I wouldnt imagine Huawei doing anything advanced there so i guess its J vs C on this front. But i'd be interested in comparing them to Unix/Linux Shells too.
JunOS is pretty much BSD on top of specialized hardware, so a lot of the CLI functionality is Unix-like. You can pipe the output of a command into another command, do regex matching, tab auto-completion, start shells, etc. Cisco is leaning in that direction, depending on the platform. IOS has some of the same functionality, but NX-OS is built on a Linux kernel, so the Unix-like functionality is 'closer to the surface' than it is with IOS. Some other vendors' gear (F5, Infoblox) is built on a Linux kernel, so their CLIs are often 'shells' within that environment, and how much access to the underlying OS depends on what the CLI allows you to do. I'm not too sure what other major vendors' CLIs look like, so I can't comment on them. Also, some vendors offer other ways of managing their gear (web interfaces, proprietary GUIs (there is a special place in hell for these vendors), etc. One thing to watch out for is whether parity exists between the CLI and whatever other means the vendor provides for managing their stuff.

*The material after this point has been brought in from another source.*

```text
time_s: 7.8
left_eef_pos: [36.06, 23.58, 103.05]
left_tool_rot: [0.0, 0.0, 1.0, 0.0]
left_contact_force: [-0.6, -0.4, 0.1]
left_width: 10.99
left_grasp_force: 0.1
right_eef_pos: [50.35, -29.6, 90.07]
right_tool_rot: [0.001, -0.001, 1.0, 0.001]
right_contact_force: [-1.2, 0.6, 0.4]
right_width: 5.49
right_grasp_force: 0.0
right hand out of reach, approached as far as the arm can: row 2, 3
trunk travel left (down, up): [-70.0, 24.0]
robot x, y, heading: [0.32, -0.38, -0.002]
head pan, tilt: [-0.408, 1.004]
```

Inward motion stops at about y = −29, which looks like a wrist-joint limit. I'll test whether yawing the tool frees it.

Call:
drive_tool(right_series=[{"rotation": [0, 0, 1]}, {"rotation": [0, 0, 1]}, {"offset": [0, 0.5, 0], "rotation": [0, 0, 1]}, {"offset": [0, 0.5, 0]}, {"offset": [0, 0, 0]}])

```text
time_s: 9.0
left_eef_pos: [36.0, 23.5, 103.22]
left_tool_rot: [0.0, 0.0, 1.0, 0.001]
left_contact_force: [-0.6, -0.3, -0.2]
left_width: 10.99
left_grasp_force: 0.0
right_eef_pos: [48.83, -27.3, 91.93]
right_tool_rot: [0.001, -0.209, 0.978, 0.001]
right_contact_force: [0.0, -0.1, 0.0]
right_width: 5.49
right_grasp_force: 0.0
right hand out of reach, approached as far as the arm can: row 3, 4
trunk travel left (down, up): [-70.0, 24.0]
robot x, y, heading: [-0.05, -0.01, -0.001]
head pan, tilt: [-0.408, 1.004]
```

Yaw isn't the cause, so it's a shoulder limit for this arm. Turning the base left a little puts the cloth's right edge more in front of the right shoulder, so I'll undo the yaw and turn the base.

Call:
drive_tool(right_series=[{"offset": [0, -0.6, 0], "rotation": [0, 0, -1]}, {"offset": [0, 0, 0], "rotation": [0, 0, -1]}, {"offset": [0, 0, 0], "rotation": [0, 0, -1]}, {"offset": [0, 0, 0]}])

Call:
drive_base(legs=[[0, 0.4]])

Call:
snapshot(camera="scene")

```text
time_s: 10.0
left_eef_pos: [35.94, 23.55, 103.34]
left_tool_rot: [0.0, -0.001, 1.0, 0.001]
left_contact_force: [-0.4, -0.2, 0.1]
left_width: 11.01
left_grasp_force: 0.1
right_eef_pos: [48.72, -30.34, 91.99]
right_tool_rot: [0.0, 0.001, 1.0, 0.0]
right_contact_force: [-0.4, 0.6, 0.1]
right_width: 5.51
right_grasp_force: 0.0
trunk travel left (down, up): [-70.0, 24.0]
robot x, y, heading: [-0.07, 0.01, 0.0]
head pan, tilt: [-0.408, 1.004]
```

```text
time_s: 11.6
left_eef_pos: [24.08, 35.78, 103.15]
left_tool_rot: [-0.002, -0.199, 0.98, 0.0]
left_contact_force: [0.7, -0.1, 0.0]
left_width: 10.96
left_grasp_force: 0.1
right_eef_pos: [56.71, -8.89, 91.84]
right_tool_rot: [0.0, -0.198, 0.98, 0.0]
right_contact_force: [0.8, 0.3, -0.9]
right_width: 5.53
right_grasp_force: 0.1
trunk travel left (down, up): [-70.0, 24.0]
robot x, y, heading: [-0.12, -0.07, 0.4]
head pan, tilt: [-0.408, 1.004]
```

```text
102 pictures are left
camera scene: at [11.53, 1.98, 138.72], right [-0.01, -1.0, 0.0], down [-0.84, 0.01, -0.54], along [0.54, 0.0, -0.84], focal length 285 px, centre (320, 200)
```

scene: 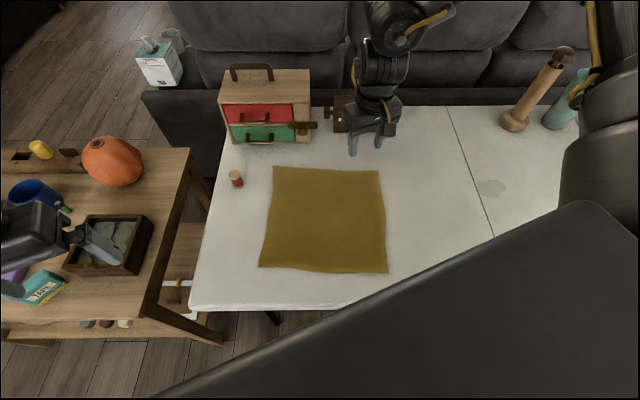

I can think of a few cases where this isn't (or wasn't) the case. jms
On Sat, Jul 20, 2013 at 10:33 PM, Justin M. Streiner < streiner@cluebyfour.org> wrote:
One thing to watch out for is whether parity exists between the CLI and whatever other means the vendor provides for managing their stuff. I can think of a few cases where this isn't (or wasn't) the case.
Riverbed RiOS deserves a special shaming for this particular practice.
participants (3)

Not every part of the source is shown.